* START Material provided *
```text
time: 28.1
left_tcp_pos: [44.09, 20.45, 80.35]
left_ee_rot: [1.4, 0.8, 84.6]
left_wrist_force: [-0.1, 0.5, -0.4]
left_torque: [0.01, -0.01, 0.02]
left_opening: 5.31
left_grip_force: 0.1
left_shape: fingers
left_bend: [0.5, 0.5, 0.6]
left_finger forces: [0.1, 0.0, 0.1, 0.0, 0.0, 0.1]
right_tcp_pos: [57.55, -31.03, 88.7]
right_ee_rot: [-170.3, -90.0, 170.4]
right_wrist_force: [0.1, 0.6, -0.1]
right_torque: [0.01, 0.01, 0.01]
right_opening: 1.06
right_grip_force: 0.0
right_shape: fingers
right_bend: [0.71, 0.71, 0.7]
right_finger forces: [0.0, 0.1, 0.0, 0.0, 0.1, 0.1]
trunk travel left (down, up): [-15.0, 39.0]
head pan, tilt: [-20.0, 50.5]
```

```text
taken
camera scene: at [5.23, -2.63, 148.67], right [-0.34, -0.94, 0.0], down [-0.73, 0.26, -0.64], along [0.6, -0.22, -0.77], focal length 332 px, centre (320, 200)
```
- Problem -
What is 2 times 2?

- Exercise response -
* END Material provided *
- Problem -
Using the listing above, work out how many of its lines include "down", and give only the result.

- Exercise response -
2